You only have to look at the apache threads to realise how few people join, immediately post, and don't even bother the read old threads..

And what they miss is that the Gold is in the old posts..I read here waaaaay more than I post.. If you read fast, you can read all the new posts in each thread, every day ( takes less than an hour ) ..and still have 30 minutes or so to read some of the old posts from others..

Of course under a 100 posts counts ..we've all seen superb first time posts ..and pros like the gypsy who have less than 100 post even now..

How would you deal with the daily, deluge of " I can't be bothered to read old posts or search , can someone write my code for me ? "...g1smd sees this every day ;)

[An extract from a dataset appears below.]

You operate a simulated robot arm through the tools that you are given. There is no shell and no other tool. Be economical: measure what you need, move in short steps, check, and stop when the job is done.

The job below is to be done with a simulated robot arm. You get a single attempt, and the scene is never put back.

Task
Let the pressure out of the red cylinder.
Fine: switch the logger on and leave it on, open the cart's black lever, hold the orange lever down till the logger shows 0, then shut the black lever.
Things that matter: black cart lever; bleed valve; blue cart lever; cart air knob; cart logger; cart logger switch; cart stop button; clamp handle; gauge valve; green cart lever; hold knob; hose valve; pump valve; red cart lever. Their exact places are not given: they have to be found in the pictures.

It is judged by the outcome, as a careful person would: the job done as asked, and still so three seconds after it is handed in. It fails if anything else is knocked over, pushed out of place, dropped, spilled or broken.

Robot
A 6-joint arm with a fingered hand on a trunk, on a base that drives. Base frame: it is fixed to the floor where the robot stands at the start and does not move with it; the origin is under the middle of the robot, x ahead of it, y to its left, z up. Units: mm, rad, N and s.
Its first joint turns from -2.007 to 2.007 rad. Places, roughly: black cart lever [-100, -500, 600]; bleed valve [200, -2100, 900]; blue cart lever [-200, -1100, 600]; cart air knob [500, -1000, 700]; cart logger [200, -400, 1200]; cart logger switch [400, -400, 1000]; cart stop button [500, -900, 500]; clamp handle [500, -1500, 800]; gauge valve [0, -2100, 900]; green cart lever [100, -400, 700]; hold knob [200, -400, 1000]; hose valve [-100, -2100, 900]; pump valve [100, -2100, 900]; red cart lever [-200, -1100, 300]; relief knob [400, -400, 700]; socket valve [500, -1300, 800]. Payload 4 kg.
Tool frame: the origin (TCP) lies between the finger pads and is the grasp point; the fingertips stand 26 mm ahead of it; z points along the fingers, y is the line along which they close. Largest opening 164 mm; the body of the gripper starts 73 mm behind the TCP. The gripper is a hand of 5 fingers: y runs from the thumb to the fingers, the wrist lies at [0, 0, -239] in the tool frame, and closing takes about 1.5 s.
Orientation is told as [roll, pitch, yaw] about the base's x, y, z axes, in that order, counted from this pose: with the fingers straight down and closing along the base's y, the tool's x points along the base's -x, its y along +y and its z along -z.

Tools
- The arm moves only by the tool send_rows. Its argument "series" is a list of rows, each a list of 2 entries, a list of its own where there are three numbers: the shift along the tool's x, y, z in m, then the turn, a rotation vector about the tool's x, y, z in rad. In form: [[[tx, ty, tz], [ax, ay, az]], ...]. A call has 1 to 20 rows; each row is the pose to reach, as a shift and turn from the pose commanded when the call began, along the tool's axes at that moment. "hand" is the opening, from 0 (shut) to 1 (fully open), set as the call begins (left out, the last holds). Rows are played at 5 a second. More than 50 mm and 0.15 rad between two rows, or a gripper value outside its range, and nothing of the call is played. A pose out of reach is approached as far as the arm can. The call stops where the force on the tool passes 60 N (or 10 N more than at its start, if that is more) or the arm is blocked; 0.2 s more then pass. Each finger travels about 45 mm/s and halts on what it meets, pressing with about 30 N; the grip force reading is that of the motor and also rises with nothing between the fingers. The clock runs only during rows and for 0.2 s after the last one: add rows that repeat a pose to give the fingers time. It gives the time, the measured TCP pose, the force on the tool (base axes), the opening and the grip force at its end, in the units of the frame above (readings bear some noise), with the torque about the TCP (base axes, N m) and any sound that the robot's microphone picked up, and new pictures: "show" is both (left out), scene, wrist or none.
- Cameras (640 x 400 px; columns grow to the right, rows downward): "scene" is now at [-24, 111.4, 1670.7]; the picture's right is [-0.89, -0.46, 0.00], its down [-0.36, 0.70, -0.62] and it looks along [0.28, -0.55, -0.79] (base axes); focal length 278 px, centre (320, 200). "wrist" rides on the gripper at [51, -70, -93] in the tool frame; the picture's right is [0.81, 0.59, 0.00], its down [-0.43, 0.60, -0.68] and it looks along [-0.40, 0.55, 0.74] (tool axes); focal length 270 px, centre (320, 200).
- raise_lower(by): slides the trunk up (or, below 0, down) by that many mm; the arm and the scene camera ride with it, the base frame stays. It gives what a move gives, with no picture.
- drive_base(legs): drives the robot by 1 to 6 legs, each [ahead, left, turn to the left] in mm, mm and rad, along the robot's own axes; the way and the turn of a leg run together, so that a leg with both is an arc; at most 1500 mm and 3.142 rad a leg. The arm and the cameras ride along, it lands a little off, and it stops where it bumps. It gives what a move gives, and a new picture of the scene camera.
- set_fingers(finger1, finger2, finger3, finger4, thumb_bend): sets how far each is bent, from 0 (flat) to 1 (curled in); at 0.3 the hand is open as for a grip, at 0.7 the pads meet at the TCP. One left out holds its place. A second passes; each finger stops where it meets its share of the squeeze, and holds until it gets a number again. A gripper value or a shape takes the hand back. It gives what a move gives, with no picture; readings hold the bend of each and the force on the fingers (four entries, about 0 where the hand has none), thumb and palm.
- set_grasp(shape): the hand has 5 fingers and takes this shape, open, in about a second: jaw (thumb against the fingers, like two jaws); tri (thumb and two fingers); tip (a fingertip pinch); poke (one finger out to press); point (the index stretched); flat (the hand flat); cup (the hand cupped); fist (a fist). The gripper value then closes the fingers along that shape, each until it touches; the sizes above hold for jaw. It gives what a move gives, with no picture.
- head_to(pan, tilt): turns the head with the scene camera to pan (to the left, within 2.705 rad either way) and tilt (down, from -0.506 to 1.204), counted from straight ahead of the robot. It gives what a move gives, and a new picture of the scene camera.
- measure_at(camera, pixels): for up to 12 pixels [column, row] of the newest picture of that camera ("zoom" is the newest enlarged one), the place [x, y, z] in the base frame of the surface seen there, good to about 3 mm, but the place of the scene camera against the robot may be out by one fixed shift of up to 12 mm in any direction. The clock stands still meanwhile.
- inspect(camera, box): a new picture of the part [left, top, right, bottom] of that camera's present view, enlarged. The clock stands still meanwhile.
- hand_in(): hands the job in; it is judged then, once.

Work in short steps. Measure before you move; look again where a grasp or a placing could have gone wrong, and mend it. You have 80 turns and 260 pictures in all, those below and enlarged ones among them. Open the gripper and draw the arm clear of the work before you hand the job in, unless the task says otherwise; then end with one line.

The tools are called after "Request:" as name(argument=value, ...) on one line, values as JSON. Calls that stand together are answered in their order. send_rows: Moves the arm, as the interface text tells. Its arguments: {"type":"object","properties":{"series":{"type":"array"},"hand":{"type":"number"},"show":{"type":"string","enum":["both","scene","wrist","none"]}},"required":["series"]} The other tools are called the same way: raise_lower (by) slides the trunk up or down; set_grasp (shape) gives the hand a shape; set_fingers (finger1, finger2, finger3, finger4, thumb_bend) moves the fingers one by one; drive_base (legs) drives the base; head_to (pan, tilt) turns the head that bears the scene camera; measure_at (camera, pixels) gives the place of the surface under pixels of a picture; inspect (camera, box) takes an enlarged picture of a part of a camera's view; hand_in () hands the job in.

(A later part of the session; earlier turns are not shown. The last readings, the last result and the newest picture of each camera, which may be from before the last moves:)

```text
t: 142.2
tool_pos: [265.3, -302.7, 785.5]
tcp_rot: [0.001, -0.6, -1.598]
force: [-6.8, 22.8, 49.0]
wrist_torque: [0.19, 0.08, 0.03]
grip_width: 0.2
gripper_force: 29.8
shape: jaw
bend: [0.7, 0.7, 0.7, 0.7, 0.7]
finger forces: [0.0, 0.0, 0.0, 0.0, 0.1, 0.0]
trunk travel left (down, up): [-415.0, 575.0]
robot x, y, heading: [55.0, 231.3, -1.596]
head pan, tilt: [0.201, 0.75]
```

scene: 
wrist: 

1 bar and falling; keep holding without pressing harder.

 6:29 am on Sep 6, 2012 (gmt 0)

Nature of a forum is to have people ask questions without looking four posts down at the same question and the responses.
Human nature, at least in my experience with my own forums.

My initial response was actually initiated by thinking about the gypsy.

I deal with repeated questions by referencing definitive posts. When you have control of anchor text and link location it becomes easier to guide users to the information they seek.


 4:13 pm on Sep 6, 2012 (gmt 0)

Nature of a forum is to have people ask questions without looking four posts down at the same question and the responses.

Things change so fast on the web that the answers in historic posts may now be misleading if not totally wrong so I have no problem with somebody posting a question that had been answered a year or two ago. However bluntforce is right, I have also seen people post questions that had been answered in the previous post an hour or two earlier.

Back to the original topic the more you observer end user behaviour the more confused you will become. Most of use are probably highly efficient browser users. The general public definitely are not.


 9:23 pm on Sep 6, 2012 (gmt 0)

The general public definitely are not.

One member of the general public has been asking me whether Google Chrome is an improvement over the ordinary google. I'm not 100% sure I have got him to understand that Chrome is not a search engine.